It is widely acknowledged that the Golden State Warriors would not be the all-time team they are without four elite players. At the same time, Stephen Curry and Kevin Durant are good enough to lead a historical juggernaut without other stars.

As a result, Klay Thompson and Draymond Green have entered a strange space between being seen as superstars and as role players. Thompson is often called the best shooting guard after James Harden, even though his game is seen as more similar to that of Danny Green.

The Warriors’ Green is widely known as the team’s emotional hub, a versatile offense player and possibly the best defender in the world.

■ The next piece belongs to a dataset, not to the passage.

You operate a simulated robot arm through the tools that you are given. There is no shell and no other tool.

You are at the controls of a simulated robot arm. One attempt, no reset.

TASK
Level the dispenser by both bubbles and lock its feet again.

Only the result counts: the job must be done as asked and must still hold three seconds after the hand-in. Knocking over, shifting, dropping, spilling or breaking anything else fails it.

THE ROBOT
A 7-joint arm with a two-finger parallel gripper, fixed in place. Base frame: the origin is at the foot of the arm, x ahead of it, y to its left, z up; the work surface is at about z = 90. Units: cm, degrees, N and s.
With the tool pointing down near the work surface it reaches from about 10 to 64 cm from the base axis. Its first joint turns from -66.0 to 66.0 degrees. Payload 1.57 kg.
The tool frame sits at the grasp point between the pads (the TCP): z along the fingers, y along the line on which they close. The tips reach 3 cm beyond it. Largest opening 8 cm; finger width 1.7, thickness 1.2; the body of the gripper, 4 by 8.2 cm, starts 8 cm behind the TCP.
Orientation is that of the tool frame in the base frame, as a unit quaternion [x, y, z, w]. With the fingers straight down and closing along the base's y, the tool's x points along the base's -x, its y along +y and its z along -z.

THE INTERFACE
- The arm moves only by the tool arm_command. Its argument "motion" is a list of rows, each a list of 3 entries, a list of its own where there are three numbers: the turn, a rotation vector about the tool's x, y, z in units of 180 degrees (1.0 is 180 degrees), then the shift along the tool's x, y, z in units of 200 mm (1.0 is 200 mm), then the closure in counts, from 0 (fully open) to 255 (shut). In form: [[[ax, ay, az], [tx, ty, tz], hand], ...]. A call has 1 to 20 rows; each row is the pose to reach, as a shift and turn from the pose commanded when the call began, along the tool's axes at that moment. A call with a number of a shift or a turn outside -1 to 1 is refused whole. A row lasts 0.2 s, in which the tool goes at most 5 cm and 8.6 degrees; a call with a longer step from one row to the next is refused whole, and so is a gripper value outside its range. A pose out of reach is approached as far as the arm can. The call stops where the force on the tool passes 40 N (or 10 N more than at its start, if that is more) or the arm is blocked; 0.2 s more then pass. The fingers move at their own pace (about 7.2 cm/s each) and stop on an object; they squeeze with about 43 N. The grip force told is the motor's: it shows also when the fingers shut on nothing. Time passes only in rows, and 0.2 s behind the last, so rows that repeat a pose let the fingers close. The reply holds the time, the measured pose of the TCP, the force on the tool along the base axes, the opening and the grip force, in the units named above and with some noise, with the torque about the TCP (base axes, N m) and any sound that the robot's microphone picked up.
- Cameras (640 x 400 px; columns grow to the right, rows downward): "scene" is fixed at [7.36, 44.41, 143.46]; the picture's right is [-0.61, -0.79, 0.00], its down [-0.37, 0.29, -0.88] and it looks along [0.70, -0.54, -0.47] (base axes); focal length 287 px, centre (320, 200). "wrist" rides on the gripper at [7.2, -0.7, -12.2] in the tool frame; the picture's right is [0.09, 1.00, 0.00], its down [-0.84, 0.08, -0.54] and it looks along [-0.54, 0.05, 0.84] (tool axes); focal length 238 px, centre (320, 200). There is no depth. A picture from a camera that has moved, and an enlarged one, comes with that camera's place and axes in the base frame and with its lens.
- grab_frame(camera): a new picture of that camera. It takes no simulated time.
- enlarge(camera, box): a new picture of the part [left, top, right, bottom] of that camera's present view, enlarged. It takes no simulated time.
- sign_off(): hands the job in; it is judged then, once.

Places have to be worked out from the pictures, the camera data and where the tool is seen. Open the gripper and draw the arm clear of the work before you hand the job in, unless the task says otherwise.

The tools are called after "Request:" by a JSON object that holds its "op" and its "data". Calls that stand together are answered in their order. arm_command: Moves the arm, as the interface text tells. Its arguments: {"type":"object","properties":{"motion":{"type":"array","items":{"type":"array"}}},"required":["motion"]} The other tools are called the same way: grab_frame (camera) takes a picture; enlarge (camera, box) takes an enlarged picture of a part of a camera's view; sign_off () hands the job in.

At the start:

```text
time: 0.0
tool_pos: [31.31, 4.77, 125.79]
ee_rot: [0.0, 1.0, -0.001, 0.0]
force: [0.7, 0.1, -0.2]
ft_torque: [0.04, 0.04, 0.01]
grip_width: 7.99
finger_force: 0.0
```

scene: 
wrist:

Teams also sag off him like he’s Andre Roberson or Tony Allen.

Paradoxical as this may seem, it really is not. What makes the Warriors the Warriors is that Thompson and Green each have the talent and the humility to have a superstar-level impact in a complementary-sized role.

Thompson is fourth on the Warriors in touches (47.1 per game, per NBA.com) and sixth in time of possession (1.8 minutes per game), yet he is first in points per touch (0.428). The only guy in the league with as many touches as Thompson and more points per touch is Kristaps Porzingis.

Green takes less than half the shots of Curry, Durant or Thompson, yet leads all power forwards in RPM, just ahead of Anthony Davis, Al Horford and Giannis Antetokounmpo. RPM can be flukey year-to-year, but the only guys besides Green to finish in the top 10 each season since 2014-15 are MVP types: Curry, LeBron James, Kawhi Leonard, Chris Paul and Russell Westbrook.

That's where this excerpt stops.